Discussion in French with translation
Alleviating the burden of lockdown, books allowed for imagination to travel, to go for what Xavier de Maistre called journeys around one’s room. For its first post-lockdown public event at the library, the Institute invites you to meet and discuss with three writers who brightened and widened our confined days: Lucie Paye, author of Les Cœurs inquiets (Gallimard, 2020), Arnaud de la Grange, author of Le Huitième soir (Gallimard, 2019), Olivier Dorchamps, author of Ceux que je suis (Finitude, 2019).
Attend the event ONSITE or ONLINE
Thursday 17 September, 6.30pm at the Institut Français in London
£9, £7 for members
Les Cœurs inquiets
A young painter sees a strangely familiar face appear on his canvas. A woman writes a last letter to her lost love. What they have in common is the absence that haunts everyday life, the tenacious company of ghosts from the past. Throughout a subtle hall of mirrors, their quests will come together.
Lucie Paye was born in Paris in 1975. She lives in London. Les Cœurs inquiets is her debut novel.
Le Huitième Soir (Prix Roger Nimer, Prix Erwan Bergot)

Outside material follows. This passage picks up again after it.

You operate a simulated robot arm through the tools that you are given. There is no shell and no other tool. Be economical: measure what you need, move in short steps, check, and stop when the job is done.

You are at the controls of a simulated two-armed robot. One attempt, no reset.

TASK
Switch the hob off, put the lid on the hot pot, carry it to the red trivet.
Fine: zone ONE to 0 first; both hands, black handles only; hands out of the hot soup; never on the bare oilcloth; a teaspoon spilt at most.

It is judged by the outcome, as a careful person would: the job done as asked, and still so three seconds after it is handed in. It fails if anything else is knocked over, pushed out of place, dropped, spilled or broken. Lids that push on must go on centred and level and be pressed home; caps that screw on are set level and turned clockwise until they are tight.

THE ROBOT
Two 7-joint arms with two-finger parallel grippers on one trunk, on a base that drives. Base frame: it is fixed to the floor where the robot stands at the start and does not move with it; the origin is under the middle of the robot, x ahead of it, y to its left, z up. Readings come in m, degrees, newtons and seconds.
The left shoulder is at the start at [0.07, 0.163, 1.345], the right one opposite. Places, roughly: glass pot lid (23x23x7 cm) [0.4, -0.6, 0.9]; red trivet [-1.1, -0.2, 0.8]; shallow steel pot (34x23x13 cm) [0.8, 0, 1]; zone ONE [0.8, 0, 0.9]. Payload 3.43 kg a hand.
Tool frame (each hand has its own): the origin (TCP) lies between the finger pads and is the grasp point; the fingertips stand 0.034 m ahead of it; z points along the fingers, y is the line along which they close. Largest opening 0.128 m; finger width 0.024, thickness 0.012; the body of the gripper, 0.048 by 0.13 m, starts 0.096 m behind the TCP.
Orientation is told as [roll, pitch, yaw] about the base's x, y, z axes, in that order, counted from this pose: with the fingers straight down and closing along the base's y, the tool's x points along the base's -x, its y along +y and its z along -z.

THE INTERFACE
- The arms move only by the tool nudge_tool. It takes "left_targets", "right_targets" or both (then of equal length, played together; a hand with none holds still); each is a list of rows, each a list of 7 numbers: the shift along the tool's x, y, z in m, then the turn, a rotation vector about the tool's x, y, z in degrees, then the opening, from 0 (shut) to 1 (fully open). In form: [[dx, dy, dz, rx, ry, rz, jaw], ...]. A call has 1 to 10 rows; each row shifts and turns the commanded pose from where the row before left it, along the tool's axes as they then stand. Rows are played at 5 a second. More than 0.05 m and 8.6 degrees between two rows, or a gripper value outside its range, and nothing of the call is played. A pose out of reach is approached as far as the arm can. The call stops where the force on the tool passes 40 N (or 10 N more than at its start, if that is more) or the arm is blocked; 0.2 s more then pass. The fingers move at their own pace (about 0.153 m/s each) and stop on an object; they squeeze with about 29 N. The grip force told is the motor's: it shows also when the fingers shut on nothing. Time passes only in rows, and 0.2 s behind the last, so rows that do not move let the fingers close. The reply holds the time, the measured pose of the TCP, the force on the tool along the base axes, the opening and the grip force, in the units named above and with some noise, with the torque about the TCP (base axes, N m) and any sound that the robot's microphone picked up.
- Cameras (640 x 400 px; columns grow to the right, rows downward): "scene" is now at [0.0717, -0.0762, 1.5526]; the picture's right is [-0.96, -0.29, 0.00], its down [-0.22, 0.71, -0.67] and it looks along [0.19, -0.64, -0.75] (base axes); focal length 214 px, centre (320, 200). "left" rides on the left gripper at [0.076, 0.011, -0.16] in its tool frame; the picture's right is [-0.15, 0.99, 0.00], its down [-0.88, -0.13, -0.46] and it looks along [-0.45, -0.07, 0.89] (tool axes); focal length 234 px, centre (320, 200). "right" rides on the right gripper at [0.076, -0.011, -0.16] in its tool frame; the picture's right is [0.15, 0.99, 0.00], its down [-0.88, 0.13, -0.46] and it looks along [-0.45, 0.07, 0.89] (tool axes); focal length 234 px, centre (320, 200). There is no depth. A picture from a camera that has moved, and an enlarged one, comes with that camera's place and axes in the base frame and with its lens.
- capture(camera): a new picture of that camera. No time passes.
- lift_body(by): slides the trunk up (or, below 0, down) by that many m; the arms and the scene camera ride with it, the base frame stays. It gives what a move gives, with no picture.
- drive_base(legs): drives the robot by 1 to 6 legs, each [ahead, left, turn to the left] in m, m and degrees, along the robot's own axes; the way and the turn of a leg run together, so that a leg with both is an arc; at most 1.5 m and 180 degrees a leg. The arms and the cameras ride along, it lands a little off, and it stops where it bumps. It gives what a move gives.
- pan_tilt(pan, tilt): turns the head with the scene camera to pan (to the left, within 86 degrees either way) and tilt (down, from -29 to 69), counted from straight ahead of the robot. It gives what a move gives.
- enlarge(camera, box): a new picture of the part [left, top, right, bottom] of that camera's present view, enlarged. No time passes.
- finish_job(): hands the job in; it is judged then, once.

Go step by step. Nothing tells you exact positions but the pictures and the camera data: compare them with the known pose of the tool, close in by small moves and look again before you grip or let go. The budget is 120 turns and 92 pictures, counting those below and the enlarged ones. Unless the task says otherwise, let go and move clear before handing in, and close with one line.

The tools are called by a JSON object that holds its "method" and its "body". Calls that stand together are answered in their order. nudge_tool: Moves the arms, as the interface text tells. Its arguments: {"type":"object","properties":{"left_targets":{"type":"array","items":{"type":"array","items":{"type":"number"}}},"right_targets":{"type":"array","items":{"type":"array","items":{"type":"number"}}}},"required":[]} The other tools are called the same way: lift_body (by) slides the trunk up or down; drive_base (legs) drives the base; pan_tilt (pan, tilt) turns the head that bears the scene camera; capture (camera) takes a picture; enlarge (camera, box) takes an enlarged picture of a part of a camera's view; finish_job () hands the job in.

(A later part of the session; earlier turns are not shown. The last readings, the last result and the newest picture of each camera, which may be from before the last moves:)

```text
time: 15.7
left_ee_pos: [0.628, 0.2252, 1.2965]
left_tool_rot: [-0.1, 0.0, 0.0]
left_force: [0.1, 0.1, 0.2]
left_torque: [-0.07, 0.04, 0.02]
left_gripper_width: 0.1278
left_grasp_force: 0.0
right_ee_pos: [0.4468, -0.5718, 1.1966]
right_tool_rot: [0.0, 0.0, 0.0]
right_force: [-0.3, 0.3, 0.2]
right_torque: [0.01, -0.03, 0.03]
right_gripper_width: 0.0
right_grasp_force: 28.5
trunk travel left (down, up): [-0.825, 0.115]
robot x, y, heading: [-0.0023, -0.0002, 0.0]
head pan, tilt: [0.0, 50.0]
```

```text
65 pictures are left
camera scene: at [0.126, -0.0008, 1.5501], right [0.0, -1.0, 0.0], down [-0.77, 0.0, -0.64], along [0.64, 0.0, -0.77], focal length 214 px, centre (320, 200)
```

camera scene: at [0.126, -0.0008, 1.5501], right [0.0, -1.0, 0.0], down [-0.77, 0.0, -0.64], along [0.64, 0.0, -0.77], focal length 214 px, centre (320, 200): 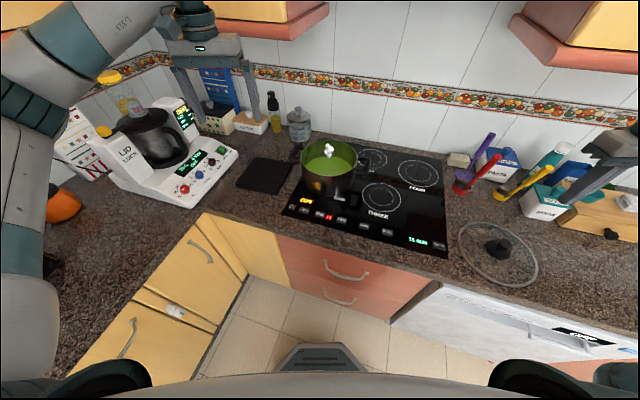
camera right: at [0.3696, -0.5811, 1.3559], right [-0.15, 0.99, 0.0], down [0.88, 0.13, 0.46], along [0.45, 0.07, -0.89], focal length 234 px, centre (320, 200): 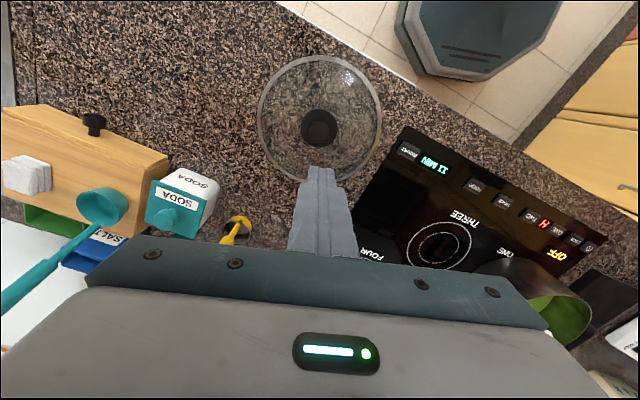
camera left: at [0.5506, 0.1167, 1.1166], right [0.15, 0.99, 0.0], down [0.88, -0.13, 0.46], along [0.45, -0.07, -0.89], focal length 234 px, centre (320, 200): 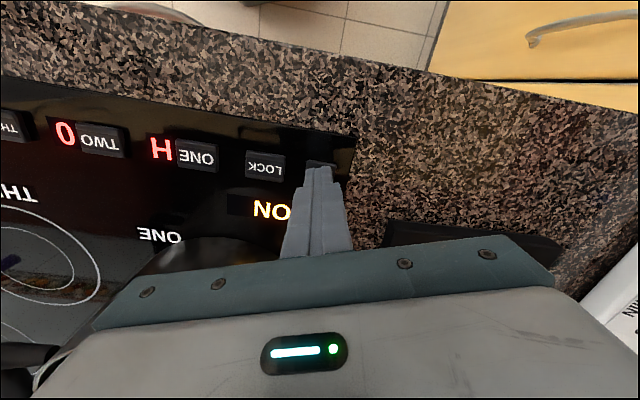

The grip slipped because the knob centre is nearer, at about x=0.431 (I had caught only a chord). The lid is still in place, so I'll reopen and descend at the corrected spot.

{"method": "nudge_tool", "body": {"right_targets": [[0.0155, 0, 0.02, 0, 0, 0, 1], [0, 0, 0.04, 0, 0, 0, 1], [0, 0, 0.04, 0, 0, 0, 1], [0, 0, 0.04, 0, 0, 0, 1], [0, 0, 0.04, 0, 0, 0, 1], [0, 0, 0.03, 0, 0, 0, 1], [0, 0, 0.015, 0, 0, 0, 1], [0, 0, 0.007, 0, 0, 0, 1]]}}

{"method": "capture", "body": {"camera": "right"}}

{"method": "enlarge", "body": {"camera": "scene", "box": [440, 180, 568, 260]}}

During the hellish battle of Dien Bien Phu, a young man remembers his life. Beyond the war, his story is that of man facing an ordeal. This book is about the resilience after an accident, the suffering of a son in front of a dying mother, the quest for meaning in the midst of the absurd. It is a hymn to brotherhood and to life.
Arnaud de La Grange is a journalist, foreign correspondent for Le Figaro in London, and a writer. Le Huitième Soir is his second novel, after Les Vents sombres (2017).
Ceux que je suis (Prix de Gaulle, Prix Esprit large, Prix du premier roman de la Ville de Paris)
Although surprised that his father wanted to be buried in Morocco, Marwan Mansouri agrees to fly the body home. Strolling through the streets of Casablanca, running into his father’s old friends, Marwan starts the process of truly laying to rest a man who was far more complex than he had ever realised.
Olivier Dorchamps was born in Geneva and lives in London. The son of a cosmopolitan family, he has dual, Franco-British citizenship. His taste for French literature led him to choose that language for his first novel, Ceux que je suis.